Next month, a federal court judge will try to put a value on something that’s somewhat priceless, trees stolen from the Olympic National Forest in the US. Source: Seattle Times
The trees in question include old-growth fir, six feet across, that laid down roots before the Revolutionary War; they include intricately patterned maple destined to become high-end musical instruments; they include cedar for shingle or shake.
Reid Johnston, who was sentenced in December to one year in federal prison in one of the largest timber-theft prosecutions in Washington history involving more than 100 trees, stole all of them.
He faces another hearing on March 7 to determine the amount of restitution he’ll pay — that is, the value of his haul.
“The fact is, you can’t replace with a dollar amount a 300-year-old Douglas fir tree,” said Matthew Diggs, the assistant US attorney who prosecuted the case. “It’s like taking an antiquity.”
Experts at the hearing will certainly try, offering estimates of the trees’ worth based on their economic value in the market as well as the ecological cost of their removal.
Despite his guilty plea, Johnston maintains he was wrongly accused — that the trees were on his parents’ property, not in the national forest. But even he concedes that theft of trees is rampant in Washington, where thousands of dollars can be earned in less than an hour’s work.
State and federal authorities agree the theft of natural resources is a growing problem.

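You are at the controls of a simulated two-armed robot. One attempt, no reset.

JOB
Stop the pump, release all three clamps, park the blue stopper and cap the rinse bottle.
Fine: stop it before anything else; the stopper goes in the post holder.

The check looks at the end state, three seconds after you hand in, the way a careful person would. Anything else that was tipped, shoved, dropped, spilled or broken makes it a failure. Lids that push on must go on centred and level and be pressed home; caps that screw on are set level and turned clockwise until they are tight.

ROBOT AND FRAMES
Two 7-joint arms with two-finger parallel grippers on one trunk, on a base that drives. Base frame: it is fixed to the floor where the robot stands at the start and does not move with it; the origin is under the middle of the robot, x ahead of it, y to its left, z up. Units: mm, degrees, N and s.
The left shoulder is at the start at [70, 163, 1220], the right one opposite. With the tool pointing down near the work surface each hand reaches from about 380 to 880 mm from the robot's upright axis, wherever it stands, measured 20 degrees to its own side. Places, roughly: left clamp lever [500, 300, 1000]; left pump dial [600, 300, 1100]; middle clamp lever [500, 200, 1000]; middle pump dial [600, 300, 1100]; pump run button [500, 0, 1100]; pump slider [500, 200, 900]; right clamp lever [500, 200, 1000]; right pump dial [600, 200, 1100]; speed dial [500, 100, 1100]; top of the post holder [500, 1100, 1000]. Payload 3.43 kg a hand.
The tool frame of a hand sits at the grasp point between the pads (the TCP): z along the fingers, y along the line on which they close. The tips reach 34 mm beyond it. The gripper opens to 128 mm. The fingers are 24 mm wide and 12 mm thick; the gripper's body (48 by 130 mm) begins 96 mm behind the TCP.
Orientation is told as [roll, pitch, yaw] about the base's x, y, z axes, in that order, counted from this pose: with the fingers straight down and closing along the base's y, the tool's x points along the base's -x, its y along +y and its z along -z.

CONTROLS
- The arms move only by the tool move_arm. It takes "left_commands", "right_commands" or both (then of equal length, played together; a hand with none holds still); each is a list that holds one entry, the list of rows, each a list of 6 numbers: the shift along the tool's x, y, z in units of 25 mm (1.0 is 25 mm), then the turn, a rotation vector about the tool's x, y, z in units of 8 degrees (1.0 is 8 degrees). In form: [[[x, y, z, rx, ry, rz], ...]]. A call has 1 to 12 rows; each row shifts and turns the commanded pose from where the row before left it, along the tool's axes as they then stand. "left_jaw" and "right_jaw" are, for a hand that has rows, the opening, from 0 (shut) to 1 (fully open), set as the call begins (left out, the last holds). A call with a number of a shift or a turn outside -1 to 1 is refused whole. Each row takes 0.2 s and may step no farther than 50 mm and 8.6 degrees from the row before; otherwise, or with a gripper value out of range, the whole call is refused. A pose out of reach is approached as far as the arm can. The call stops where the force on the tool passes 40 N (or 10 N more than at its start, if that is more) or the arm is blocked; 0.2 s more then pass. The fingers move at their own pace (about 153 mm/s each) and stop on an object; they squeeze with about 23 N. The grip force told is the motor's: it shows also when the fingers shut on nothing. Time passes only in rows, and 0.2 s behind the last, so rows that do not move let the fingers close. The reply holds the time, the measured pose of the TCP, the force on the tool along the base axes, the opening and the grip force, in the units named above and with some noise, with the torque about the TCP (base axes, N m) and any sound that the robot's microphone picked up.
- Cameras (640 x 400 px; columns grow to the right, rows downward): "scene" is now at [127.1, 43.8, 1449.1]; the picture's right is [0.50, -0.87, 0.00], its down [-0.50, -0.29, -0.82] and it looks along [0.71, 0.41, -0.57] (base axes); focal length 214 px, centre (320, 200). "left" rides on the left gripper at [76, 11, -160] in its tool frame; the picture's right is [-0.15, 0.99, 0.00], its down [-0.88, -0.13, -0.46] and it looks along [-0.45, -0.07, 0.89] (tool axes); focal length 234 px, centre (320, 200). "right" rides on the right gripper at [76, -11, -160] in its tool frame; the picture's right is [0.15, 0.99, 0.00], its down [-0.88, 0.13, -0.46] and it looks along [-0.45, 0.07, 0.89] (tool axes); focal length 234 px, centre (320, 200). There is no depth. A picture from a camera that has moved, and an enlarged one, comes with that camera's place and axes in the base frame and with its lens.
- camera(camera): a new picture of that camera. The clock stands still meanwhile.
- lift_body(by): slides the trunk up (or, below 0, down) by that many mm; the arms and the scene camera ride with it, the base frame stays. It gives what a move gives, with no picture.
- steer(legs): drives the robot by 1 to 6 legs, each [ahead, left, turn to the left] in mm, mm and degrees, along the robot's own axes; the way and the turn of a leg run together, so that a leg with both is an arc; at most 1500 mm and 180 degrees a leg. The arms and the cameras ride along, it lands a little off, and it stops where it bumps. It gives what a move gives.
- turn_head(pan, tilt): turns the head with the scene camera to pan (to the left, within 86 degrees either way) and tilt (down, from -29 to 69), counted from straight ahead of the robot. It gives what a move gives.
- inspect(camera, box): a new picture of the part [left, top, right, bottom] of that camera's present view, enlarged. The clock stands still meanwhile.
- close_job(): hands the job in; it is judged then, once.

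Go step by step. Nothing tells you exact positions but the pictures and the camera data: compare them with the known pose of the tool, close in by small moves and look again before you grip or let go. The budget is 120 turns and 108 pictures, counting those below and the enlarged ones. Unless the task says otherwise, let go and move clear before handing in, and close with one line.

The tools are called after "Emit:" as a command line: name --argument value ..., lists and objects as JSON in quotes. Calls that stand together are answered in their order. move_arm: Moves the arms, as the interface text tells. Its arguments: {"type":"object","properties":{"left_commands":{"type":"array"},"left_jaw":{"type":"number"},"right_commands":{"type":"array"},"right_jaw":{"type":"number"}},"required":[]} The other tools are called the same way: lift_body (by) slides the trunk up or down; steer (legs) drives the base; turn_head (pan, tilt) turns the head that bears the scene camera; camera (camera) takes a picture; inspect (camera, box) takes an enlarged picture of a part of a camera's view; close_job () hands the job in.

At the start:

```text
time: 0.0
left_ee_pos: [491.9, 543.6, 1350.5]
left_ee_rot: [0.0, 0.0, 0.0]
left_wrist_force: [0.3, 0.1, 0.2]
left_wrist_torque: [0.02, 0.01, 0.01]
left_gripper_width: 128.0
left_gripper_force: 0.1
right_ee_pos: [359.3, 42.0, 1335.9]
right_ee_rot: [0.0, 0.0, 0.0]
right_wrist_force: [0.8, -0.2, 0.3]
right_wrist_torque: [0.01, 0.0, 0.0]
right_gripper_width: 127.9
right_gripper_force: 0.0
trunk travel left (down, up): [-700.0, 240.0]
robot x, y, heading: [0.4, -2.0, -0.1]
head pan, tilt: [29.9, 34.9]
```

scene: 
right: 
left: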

US Forest Service Special Agent Anne Minden, who is stationed in Washington, said it’s impossible to say for sure how much is stolen.
“It’s an incalculable value, but we do what we can do calculate it,” she said. “They’re somewhat priceless.” The Associated Press in 2003 pegged timber theft as a $1 billion-a-year problem.
“Music wood” or “figured maple” is of particular concern for authorities. That’s decorative wood with distinctive whorl patterns. You’ll see it in gleaming guitars and violins.
In another recent case, authorities discovered 21 big leaf maple trees were stolen from state park land in southern Puget Sound. The thieves felled the trees and chopped them into blocks, taking only the parts worth selling on the black market.